I am reminded of a little rhyme my mother taught me when I was a child. Some entertaining hand motions went along with it, and during church services I would sit in my cushioned pew entertaining myself with both the rhyme and the motions.
Maybe you remember it. It goes like this:
“Here is the church. Here is the steeple. Open the door and see all the people.”
Do you remember it?
Most of the time, identifying a church is quite easy. There are distinctive features on the outside of a church building. A steeple, a cross, encouraging words on the sign out front, colorful stained glass windows depicting pictures of Jesus and children are all “identifiers” that say….”Here is the church. Here is the steeple.”
But quite often it is difficult to “see all the people” who worship inside a church. In my little rhyme, the “people” were all of my intertwined fingers wiggling around as I unfolded my hands. There were 10 of them, and not one of my fingers ever moved away or missed a service. All 10 were always in attendance. The “people” were my favorite part of the rhyme. They mattered more to me than the church or the steeple.
It’s still that way for me today. People matter more to me than buildings and steeples. I think they bring life, community, and relationships to a church. We attend a church to draw strength from one another. We hold one another accountable to be true, honest and strong in our faith. We work together. We laugh and cry together. We change the world, together.
In reality, we don’t let our church buildings fall into disrepair and become outdated.

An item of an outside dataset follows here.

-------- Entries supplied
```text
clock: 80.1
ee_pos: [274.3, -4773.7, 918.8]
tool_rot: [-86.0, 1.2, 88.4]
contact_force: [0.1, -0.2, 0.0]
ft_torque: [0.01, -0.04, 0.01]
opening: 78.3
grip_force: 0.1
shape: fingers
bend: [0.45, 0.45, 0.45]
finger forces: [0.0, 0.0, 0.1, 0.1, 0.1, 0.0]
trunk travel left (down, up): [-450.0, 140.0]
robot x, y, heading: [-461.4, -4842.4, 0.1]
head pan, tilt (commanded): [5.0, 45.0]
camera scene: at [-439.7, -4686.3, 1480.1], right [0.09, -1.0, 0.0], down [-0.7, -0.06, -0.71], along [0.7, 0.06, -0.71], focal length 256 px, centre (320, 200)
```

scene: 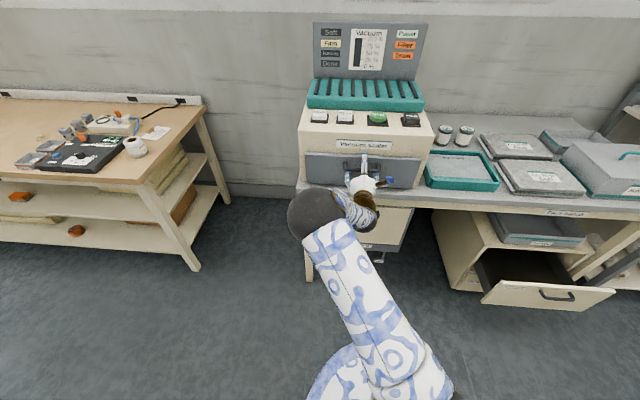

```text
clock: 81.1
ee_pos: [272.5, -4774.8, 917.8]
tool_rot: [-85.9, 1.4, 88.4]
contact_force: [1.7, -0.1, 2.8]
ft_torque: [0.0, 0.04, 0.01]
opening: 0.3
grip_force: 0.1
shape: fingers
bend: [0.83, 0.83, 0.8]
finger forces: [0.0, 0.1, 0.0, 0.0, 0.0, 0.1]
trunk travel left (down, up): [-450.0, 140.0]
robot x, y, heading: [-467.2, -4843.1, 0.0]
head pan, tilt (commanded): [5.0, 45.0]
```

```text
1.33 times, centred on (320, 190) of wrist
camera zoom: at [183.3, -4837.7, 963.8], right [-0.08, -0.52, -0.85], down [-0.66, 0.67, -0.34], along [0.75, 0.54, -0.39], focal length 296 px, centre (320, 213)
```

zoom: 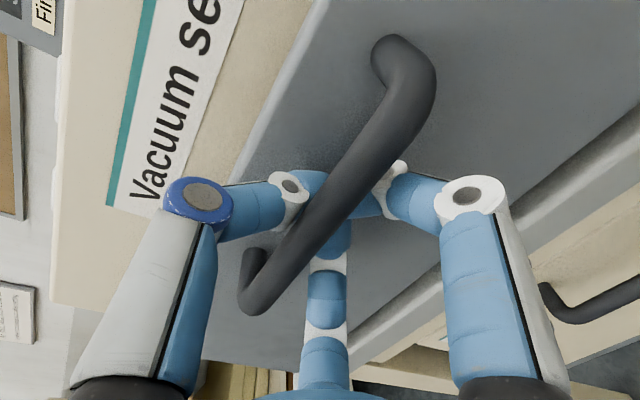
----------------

We polish our steeple. We mow our grass and paint the window trim so that everything looks “up-to-date” and fresh. Why don’t we do the same for our member directories? I think we should.
I think of a church directory as a “family directory,” and I think it should list each of us, as we are today, not last year, two years or 10 years ago. It should reflect the “today us,” the “today” church.
Church leaders should care about a member directory’s usefulness and its ability to accurately represent the church family. An outdated printed directory gives the impression that members, families, and people are not a priority, when in fact, they should be. It also gives the impression that the church is stale, stagnant, and outdated. People do not like stale, stagnant, outdated anything, especially not a church.
We are in a new millennium, and churches are actively trying to attract and keep “millenials,” the younger generation that utilizes technology for nearly everything. An outdated, printed directory gives them the wrong impression. Getting current and getting online shows them you prioritize people, that you embrace technology and the change technology brings.
My daughter is part of the “millennial” generation, and when she was a young child, I taught her the little church rhyme, the one my mother taught me. Even now, as a young woman, she still remembers it.
I recently showed her the new online directory her father helped design. As I started showing her, I began repeating the little rhyme, “Here is the church. Here is the steeple,” and when all of individual faces appeared on the church directory’s webpage, her face lit up and she finished the rhyme on her own, “open the door and see all the people.”
Yes. Open the door and see all the people.